Exclude images, then output the remaining data verbatim.

Dataset content:

------------------------------------------------

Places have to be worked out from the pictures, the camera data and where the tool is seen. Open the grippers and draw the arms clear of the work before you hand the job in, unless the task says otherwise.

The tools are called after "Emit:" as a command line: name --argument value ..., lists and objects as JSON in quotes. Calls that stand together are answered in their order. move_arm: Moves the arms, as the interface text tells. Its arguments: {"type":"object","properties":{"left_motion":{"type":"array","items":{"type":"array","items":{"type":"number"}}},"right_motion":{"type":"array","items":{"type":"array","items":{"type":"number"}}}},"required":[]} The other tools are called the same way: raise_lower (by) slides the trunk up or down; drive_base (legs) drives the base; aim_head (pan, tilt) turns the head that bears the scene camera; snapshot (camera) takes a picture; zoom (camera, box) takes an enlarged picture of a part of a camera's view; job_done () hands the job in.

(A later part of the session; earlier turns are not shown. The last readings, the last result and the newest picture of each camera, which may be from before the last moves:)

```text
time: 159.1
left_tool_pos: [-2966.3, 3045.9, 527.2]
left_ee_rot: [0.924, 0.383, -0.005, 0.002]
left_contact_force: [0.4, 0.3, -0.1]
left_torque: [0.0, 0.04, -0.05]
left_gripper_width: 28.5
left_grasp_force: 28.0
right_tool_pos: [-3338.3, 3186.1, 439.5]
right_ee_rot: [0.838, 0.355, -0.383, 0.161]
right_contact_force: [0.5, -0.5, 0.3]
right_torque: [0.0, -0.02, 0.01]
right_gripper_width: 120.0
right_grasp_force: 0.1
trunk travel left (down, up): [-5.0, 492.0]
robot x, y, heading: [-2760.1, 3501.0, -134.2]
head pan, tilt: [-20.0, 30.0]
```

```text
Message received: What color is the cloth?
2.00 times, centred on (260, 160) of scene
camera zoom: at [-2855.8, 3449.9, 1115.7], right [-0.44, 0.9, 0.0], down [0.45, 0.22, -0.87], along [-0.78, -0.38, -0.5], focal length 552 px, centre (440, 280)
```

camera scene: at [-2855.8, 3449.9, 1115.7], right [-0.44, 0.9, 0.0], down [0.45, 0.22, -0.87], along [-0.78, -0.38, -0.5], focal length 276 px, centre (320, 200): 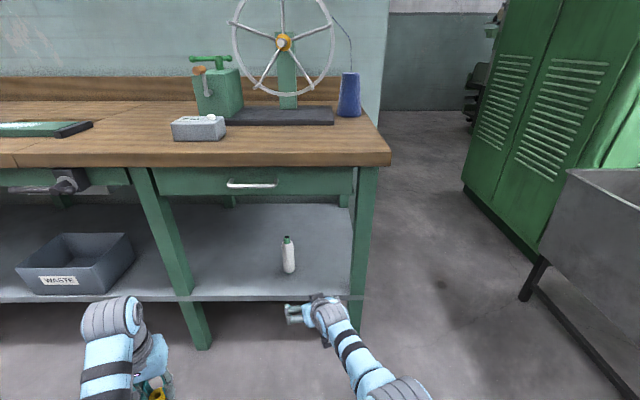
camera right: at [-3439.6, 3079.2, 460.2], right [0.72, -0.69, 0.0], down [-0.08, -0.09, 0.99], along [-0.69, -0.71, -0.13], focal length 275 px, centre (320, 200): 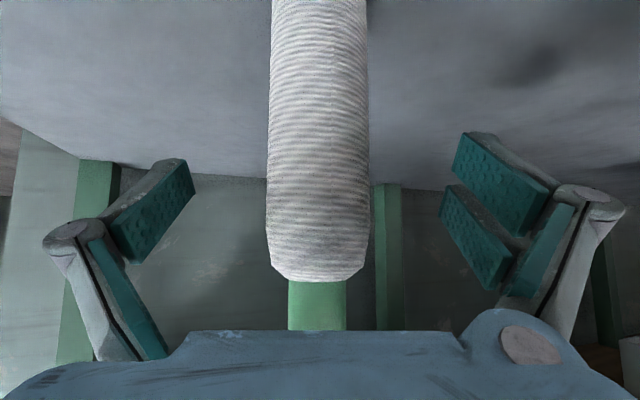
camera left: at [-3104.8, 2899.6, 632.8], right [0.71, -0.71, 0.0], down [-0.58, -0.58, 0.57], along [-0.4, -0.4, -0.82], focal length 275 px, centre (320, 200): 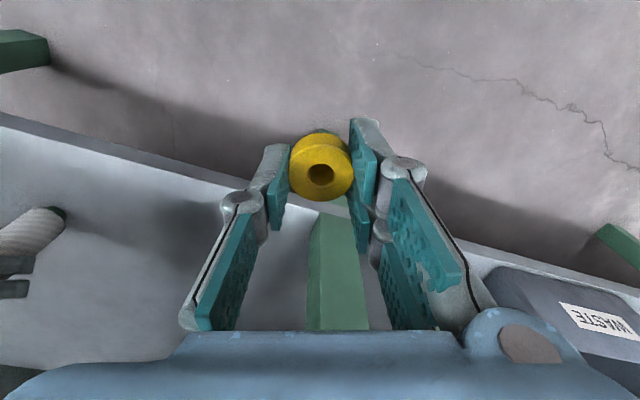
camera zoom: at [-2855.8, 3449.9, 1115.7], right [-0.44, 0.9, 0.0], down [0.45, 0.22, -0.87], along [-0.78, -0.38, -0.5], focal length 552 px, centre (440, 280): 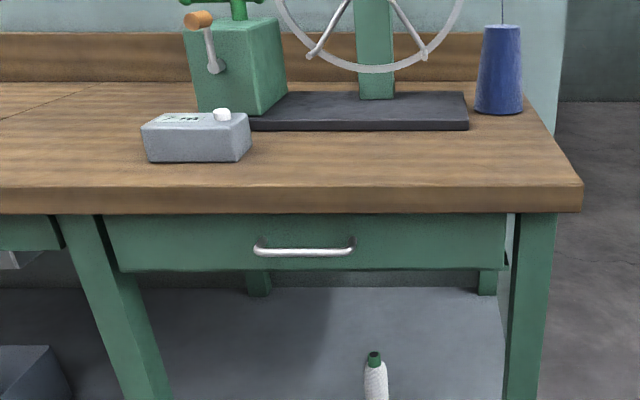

------------------------------------------------

Worked answer:
Places have to be worked out from the pictures, the camera data and where the tool is seen. Open the grippers and draw the arms clear of the work before you hand the job in, unless the task says otherwise.

The tools are called after "Emit:" as a command line: name --argument value ..., lists and objects as JSON in quotes. Calls that stand together are answered in their order. move_arm: Moves the arms, as the interface text tells. Its arguments: {"type":"object","properties":{"left_motion":{"type":"array","items":{"type":"array","items":{"type":"number"}}},"right_motion":{"type":"array","items":{"type":"array","items":{"type":"number"}}}},"required":[]} The other tools are called the same way: raise_lower (by) slides the trunk up or down; drive_base (legs) drives the base; aim_head (pan, tilt) turns the head that bears the scene camera; snapshot (camera) takes a picture; zoom (camera, box) takes an enlarged picture of a part of a camera's view; job_done () hands the job in.

(A later part of the session; earlier turns are not shown. The last readings, the last result and the newest picture of each camera, which may be from before the last moves:)

```text
time: 159.1
left_tool_pos: [-2966.3, 3045.9, 527.2]
left_ee_rot: [0.924, 0.383, -0.005, 0.002]
left_contact_force: [0.4, 0.3, -0.1]
left_torque: [0.0, 0.04, -0.05]
left_gripper_width: 28.5
left_grasp_force: 28.0
right_tool_pos: [-3338.3, 3186.1, 439.5]
right_ee_rot: [0.838, 0.355, -0.383, 0.161]
right_contact_force: [0.5, -0.5, 0.3]
right_torque: [0.0, -0.02, 0.01]
right_gripper_width: 120.0
right_grasp_force: 0.1
trunk travel left (down, up): [-5.0, 492.0]
robot x, y, heading: [-2760.1, 3501.0, -134.2]
head pan, tilt: [-20.0, 30.0]
```

```text
Message received: What color is the cloth?
2.00 times, centred on (260, 160) of scene
camera zoom: at [-2855.8, 3449.9, 1115.7], right [-0.44, 0.9, 0.0], down [0.45, 0.22, -0.87], along [-0.78, -0.38, -0.5], focal length 552 px, centre (440, 280)
```

camera scene: at [-2855.8, 3449.9, 1115.7], right [-0.44, 0.9, 0.0], down [0.45, 0.22, -0.87], along [-0.78, -0.38, -0.5], focal length 276 px, centre (320, 200): 
camera right: at [-3439.6, 3079.2, 460.2], right [0.72, -0.69, 0.0], down [-0.08, -0.09, 0.99], along [-0.69, -0.71, -0.13], focal length 275 px, centre (320, 200): 
camera left: at [-3104.8, 2899.6, 632.8], right [0.71, -0.71, 0.0], down [-0.58, -0.58, 0.57], along [-0.4, -0.4, -0.82], focal length 275 px, centre (320, 200): 
camera zoom: at [-2855.8, 3449.9, 1115.7], right [-0.44, 0.9, 0.0], down [0.45, 0.22, -0.87], along [-0.78, -0.38, -0.5], focal length 552 px, centre (440, 280): 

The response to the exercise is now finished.